Planetary nebulæ and nebulous stars are yet another class of nebulæ, for the most part faint and small, resembling in some measure a planetary disk or a star with nebulous outline. Practically all are gaseous in composition, and have large radial velocities. Probably they are located within our own stellar system. The parallaxes of several of them have been measured by Van Maanen: one of the very small angle 0".023, which enables us to calculate the diameter of this faint but interesting object as equal to nineteen times the orbit of Neptune.
CHAPTER LIX
THE SPIRAL NEBULÆ
Last and most important of all are the spiral nebulæ. The finest example is in the constellation Canes Venatici, and its spiral configuration was first noted by Lord Rosse, an epoch-making discovery. The convolutions of its spiral are filled with numerous starlike condensations, themselves engulfed in nebulosity. Photography possesses a vast advantage over the eye in revealing the marvelous character of this object, an inconceivably vast celestial whirlpool. Naturally the central regions of the whorl would revolve most swiftly, but no comparison of drawings and photographs, separated by intervals of many years, has yet revealed even a trace of any such motion.

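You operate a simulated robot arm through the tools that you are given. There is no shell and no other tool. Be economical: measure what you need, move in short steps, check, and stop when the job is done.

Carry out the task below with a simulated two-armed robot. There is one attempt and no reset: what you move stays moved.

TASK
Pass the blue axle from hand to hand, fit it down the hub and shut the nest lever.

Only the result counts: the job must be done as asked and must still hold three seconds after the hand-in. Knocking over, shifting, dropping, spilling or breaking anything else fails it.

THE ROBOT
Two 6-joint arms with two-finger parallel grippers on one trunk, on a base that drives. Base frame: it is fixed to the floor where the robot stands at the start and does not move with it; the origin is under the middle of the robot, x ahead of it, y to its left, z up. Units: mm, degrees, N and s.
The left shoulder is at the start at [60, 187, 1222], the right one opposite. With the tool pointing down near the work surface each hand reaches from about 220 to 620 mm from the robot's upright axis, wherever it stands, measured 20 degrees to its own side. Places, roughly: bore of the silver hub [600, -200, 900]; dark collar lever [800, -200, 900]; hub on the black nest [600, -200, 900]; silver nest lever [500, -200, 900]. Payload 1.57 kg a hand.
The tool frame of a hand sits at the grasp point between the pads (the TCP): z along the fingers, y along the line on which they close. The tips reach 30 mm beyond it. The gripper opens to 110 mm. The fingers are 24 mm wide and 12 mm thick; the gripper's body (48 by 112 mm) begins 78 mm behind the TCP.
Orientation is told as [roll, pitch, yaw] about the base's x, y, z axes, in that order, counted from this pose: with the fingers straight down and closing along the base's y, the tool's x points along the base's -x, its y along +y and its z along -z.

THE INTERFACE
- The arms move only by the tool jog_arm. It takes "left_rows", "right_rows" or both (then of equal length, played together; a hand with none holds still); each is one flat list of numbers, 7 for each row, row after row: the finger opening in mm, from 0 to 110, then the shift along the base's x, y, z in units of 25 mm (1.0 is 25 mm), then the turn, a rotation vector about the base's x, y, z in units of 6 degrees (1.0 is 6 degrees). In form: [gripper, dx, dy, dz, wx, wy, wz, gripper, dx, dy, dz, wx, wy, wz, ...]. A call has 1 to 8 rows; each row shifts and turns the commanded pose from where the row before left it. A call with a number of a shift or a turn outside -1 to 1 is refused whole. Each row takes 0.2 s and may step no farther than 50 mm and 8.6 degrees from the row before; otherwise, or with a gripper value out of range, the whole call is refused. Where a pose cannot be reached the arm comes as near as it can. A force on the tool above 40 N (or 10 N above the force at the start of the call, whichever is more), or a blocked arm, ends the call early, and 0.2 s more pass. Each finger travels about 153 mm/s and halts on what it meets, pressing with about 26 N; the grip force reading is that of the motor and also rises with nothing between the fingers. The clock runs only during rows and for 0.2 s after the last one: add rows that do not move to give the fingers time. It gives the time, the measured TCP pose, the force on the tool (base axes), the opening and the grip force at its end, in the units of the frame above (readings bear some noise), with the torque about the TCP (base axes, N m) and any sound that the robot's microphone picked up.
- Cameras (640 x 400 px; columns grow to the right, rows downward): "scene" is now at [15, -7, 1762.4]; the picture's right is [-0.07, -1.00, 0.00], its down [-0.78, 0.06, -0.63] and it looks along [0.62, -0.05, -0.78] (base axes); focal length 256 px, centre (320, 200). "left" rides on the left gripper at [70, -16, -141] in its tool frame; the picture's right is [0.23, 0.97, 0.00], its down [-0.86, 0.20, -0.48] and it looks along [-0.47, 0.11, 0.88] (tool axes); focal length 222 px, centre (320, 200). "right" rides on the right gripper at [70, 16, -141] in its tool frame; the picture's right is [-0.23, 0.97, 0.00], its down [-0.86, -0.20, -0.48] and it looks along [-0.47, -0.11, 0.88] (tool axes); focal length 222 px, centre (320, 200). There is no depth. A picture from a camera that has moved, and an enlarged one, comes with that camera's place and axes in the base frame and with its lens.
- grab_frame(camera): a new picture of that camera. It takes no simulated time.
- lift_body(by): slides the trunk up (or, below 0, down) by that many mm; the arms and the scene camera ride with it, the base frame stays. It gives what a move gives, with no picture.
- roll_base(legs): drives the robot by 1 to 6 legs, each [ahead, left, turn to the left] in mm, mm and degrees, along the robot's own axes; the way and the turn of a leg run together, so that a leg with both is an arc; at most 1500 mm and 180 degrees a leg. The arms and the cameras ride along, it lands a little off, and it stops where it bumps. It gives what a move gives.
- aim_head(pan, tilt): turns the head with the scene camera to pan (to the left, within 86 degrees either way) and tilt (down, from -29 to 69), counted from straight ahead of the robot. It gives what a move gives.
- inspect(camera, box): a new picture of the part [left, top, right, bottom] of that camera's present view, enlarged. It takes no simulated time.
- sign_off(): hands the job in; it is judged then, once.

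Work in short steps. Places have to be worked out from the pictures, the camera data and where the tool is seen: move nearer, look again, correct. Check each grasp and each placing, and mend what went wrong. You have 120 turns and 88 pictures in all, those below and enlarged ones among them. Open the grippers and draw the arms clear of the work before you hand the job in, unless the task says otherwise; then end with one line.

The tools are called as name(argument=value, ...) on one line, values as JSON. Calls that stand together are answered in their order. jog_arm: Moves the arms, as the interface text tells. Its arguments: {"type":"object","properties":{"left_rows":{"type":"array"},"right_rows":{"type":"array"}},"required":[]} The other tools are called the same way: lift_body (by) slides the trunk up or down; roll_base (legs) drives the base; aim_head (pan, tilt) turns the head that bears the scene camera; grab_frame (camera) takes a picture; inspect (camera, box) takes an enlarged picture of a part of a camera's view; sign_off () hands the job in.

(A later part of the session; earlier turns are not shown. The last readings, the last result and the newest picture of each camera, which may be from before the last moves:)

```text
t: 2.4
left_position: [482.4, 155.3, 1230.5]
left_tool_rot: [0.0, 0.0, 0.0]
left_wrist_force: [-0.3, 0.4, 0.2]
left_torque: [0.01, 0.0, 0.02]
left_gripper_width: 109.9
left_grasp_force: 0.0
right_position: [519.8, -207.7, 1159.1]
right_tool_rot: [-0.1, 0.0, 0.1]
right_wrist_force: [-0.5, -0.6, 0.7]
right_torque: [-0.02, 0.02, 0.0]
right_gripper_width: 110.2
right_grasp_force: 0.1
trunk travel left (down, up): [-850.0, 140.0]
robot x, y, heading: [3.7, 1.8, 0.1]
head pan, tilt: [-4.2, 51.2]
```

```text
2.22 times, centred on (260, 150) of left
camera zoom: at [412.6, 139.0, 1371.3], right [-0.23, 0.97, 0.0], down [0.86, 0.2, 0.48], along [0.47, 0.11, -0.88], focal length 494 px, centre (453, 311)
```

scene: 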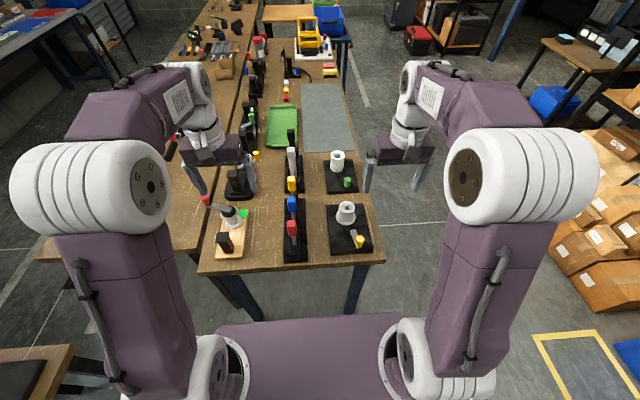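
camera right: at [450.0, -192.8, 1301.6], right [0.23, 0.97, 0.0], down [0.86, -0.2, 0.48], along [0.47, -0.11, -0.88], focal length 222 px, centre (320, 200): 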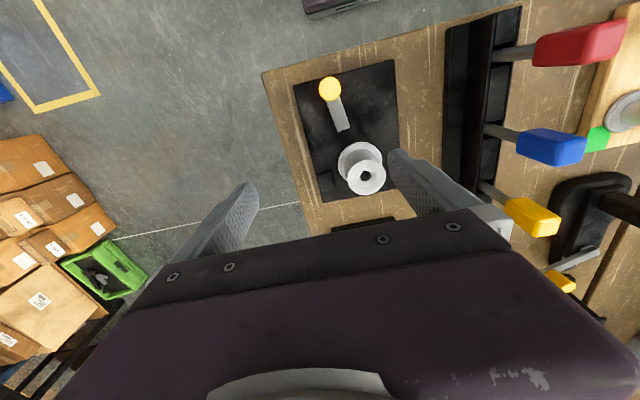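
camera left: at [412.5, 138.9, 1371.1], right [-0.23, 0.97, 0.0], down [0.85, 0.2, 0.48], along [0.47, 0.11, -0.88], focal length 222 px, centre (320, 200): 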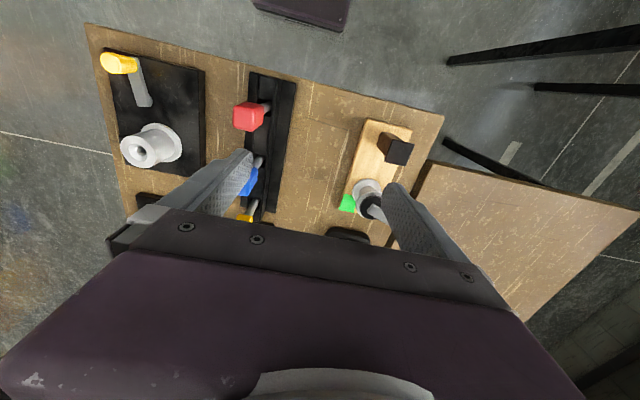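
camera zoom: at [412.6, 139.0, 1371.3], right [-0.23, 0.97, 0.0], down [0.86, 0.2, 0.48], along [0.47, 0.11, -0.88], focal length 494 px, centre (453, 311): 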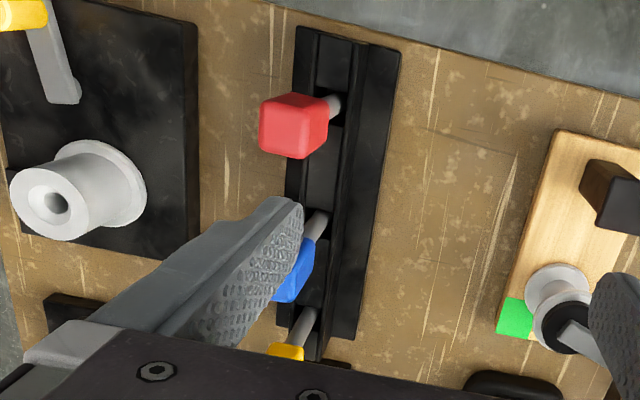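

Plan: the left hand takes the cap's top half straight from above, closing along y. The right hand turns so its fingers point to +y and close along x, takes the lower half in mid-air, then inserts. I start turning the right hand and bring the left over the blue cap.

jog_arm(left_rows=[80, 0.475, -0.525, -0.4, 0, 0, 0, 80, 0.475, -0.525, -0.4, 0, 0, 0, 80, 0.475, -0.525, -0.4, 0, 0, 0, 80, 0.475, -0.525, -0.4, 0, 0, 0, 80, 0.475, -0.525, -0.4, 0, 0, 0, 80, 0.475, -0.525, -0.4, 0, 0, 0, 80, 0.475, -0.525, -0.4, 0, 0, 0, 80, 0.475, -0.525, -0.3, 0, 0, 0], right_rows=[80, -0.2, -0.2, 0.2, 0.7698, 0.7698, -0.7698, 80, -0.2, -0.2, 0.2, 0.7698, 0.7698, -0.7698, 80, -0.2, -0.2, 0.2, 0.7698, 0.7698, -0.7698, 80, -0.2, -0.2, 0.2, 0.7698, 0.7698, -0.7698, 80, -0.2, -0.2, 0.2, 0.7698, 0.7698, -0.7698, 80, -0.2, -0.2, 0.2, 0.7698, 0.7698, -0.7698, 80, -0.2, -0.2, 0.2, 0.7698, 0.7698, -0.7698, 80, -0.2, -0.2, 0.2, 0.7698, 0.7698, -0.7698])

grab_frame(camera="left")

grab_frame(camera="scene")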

The number of large spiral nebulæ is not very great; the largest of all is the great nebula of Andromeda, whose length stretches over an arc of seven times the breadth of the moon, and its width about half as great. This nebula is a naked-eye object near Eta Andromedæ, and it is often mistaken for a comet. Optically it was always a puzzle, but photographs by Roberts of England first revealed the true spiral, with ringlike formations partially distinct, and knots of condensing nebulosity as of companion stars in the making. While its spectrum shows the nongaseous constitution of this nebula, no telescope has yet resolved it into component stars.
Systematic search for spiral nebulæ by Keeler, and later continued by Perrine, at the Lick Observatory, with the 36-inch Crossley reflector, disclosed the existence of vast numbers of these objects, in fact many hundreds of thousands by estimation; so that, next to the stars, the spiral nebulæ are by far the most abundant of all objects in the sky. They present every phase according to the angle of their plane with the line of sight, and the convolutions of the open ones are very perfectly marked. Many are filled with stars in all degrees of condensation, and the appearance is strongly as if stars are here caught in every step of the process of making.
The vast multitude of the spiral nebulæ indicates clearly their importance in the theory of the cosmogony, or science of the development of the material universe. Curtis of the Lick Observatory has lately extended the estimated number of these objects to 700,000. He has also photographed with the Crossley reflector many nebulæ with lanes or dark streaks crossing them longitudinally through or near the center. These remarkable streaks appear as if due to opaque matter between us and the luminous matter of the nebula beyond. Perhaps a dark ring of absorptive or occulting matter encircles the nebula in nearly the same plane with the luminous whorls. Duncan has employed the 60-inch Mount Wilson reflector in photographing bright nebulæ and star clusters in the very interesting regions of Sagittarius. One of these shows unmistakable dark rifts or lanes in all parts of the nebula, resembling the dark regions of the neighboring Milky Way.